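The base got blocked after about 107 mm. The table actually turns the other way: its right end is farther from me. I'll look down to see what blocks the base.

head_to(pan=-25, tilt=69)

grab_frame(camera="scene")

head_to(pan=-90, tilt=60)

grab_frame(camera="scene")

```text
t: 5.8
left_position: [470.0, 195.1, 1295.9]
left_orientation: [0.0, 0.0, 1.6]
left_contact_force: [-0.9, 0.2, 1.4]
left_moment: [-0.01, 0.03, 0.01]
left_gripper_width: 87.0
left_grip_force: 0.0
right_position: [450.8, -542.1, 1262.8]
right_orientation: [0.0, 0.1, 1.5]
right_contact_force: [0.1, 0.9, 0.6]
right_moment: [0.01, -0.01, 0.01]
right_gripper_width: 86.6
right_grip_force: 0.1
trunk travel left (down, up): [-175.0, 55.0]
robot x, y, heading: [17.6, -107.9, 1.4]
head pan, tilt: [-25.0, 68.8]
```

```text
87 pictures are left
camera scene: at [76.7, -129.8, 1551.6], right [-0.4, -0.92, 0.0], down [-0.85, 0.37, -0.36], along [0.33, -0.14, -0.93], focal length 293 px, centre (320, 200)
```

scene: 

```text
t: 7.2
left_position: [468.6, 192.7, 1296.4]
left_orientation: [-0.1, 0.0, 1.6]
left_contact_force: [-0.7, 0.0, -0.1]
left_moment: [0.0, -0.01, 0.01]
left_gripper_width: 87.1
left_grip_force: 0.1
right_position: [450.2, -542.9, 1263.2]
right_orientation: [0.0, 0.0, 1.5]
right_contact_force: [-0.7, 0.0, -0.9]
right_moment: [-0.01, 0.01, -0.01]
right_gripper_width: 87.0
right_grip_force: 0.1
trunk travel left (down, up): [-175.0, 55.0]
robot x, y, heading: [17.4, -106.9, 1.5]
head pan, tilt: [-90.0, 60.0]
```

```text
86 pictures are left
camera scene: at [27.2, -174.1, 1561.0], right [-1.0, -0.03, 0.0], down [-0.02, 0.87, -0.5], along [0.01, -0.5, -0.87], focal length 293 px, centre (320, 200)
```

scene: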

# Aim
Repeat the source text that opens with "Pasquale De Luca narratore" in full.

# Source text
Pasquale De Luca narratore secondo Gaetano Antonio Bursese
Brevi note
Il prof. Pasquale De Luca mi onora della sua amicizia ormai da lungo tempo; con lui collaboro dal 2004 nel Concorso Internazionale di Poesia “Tropea Onde Mediterranee”, l’evento culturale forse più importante di Tropea, da lui fondato (nell’anno 2003), ed egregiamente gestito e diretto, con sempre maggiore successo, sia in ambito locale che nazionale.
Potrei dire quindi di conoscere ed apprezzare tanto l’uomo quanto l’artista De Luca. Dell’uomo ho potuto prendere atto della sua forte personalità, del suo carattere amabile ed aperto, della disponibilità e della gentilezza verso tutti ed infine del suo rigore nel rispetto di quei valori civili e morali in cui egli crede e di cui egli è profondamente permeato, come del resto la sua stessa opera artistica e letteraria ne è testimone.

# Response
Pasquale De Luca narratore secondo Gaetano Antonio Bursese
Brevi note
Il prof. Pasquale De Luca mi onora della sua amicizia ormai da lungo tempo; con lui collaboro dal 2004 nel Concorso Internazionale di Poesia “Tropea Onde Mediterranee”, l’evento culturale forse più importante di Tropea, da lui fondato (nell’anno 2003), ed egregiamente gestito e diretto, con sempre maggiore successo, sia in ambito locale che nazionale.
Potrei dire quindi di conoscere ed apprezzare tanto l’uomo quanto l’artista De Luca. Dell’uomo ho potuto prendere atto della sua forte personalità, del suo carattere amabile ed aperto, della disponibilità e della gentilezza verso tutti ed infine del suo rigore nel rispetto di quei valori civili e morali in cui egli crede e di cui egli è profondamente permeato, come del resto la sua stessa opera artistica e letteraria ne è testimone.